Mostafa Mossad, the newly appointed Minister of Higher Education concedes that the change will take time. “There’s a whole system in place we need to wipe out,” he says. “Not only does education need reforming, but the actual structure of the ministry does as well. We have to first fight the corruption and the centralization of the Mubarak years.”

An engineering professor at Cairo University, Mossad served as an education advisor for Mohammad Morsi’s presidential campaign. Since then, his appointment has been contested, as critics fear he and other Islamists might force their religious beliefs on the country’s education system. According to Egyptian newspaper Al Masry Al Youm, in wake of the relatively small protests in Tahrir decrying the anti-Muslim film, Prime Minister Hisham Qandil noted that the first lesson of the school year would be about the Prophet Mohammed, and how to “defend and glorify for him for the sake of developing this nation.”
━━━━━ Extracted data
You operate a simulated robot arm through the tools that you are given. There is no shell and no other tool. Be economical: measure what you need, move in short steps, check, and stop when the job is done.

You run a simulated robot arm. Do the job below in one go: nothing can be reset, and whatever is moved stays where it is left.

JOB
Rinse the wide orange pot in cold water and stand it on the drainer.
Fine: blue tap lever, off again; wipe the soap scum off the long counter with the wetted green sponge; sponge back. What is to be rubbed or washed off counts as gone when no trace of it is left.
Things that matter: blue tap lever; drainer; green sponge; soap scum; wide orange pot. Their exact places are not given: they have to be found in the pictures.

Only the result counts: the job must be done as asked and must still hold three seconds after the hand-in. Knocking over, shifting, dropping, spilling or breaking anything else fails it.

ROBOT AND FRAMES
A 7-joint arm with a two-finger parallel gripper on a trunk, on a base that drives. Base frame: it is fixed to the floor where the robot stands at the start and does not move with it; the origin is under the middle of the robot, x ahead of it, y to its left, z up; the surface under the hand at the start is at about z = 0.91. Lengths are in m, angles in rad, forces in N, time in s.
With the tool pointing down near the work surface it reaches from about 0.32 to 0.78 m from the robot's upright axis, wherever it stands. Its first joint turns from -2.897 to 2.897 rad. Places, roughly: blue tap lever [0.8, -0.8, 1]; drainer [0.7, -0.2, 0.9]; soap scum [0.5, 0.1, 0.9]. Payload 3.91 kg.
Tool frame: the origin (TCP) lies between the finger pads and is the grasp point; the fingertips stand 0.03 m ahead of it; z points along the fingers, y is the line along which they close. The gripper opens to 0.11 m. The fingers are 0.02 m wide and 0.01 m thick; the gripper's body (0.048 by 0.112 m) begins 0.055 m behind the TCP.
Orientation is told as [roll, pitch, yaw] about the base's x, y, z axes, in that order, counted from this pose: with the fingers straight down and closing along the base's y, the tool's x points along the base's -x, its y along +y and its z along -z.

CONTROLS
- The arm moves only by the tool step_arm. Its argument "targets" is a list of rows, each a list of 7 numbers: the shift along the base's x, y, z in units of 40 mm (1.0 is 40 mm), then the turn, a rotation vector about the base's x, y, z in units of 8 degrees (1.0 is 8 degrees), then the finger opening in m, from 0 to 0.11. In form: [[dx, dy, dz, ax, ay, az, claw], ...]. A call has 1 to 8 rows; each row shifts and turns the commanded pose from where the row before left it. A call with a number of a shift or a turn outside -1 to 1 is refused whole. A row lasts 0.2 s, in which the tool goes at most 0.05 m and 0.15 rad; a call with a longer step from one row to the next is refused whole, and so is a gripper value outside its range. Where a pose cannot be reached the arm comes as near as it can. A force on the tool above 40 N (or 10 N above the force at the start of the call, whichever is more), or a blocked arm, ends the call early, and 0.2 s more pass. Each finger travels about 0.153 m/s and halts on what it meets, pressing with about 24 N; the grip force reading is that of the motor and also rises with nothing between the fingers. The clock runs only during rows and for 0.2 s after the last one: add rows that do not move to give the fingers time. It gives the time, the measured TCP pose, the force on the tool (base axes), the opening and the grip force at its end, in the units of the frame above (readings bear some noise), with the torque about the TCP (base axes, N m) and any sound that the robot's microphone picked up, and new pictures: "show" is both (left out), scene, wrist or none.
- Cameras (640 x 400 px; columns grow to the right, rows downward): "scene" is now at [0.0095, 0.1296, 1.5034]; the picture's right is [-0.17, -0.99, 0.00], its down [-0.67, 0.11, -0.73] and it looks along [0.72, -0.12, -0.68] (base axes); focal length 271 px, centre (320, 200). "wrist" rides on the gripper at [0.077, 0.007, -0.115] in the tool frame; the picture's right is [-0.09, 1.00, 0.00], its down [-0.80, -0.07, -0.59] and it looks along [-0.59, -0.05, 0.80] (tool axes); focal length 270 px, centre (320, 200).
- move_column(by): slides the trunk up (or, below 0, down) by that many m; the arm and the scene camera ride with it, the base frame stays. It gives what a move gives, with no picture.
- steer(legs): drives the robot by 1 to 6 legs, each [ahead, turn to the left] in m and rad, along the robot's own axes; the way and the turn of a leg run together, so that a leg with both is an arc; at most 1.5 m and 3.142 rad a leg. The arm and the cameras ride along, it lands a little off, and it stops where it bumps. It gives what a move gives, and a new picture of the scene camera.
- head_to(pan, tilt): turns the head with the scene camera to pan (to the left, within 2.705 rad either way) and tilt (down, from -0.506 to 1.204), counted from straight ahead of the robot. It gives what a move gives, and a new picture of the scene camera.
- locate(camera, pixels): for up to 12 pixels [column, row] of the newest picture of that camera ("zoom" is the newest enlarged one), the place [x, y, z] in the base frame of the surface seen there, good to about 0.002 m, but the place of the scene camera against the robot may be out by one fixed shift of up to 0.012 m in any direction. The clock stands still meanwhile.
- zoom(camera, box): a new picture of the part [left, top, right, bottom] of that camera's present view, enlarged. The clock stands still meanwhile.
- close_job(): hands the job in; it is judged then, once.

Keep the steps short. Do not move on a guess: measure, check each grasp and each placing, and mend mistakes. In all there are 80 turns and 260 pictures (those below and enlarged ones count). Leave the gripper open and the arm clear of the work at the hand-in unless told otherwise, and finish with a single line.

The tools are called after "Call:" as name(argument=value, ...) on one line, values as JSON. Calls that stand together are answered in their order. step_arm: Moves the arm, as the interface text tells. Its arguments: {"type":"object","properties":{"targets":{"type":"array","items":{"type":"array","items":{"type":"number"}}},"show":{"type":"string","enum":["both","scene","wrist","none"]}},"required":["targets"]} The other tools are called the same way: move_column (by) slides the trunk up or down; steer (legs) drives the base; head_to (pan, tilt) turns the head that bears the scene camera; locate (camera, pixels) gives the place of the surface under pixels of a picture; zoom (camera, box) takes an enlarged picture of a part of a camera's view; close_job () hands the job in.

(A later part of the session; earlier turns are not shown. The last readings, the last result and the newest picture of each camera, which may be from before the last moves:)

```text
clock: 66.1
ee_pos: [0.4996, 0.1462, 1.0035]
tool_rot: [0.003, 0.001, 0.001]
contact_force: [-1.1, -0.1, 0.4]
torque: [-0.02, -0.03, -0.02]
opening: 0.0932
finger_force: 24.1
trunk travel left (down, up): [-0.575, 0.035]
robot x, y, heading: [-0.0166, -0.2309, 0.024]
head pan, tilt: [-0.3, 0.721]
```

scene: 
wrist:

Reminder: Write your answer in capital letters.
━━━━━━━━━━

“People might have doubts,” Mossad says, “but trust me, I’m busy and hardly getting any sleep. I’m trying to make Egypt’s universities world-class institutions.”

Back in Menya El-Kamh, Marwa and Abdel’s village, the morning call to prayer sweeps through patchy fields and Abdel gets ready for the first day of school. Marwa waits on the phone; she is interviewing for a customer service position at a new e-commerce site, which sells electronics that most Egyptians can’t afford.

“You sometimes feel like you’re fighting a losing battle in Egypt,” says Marwa’s father, Mohammed, an engineer who works piece-meal jobs in the village. “But you keep going. There’s still no promise of working hard and achieving something better, yet we still have faith.”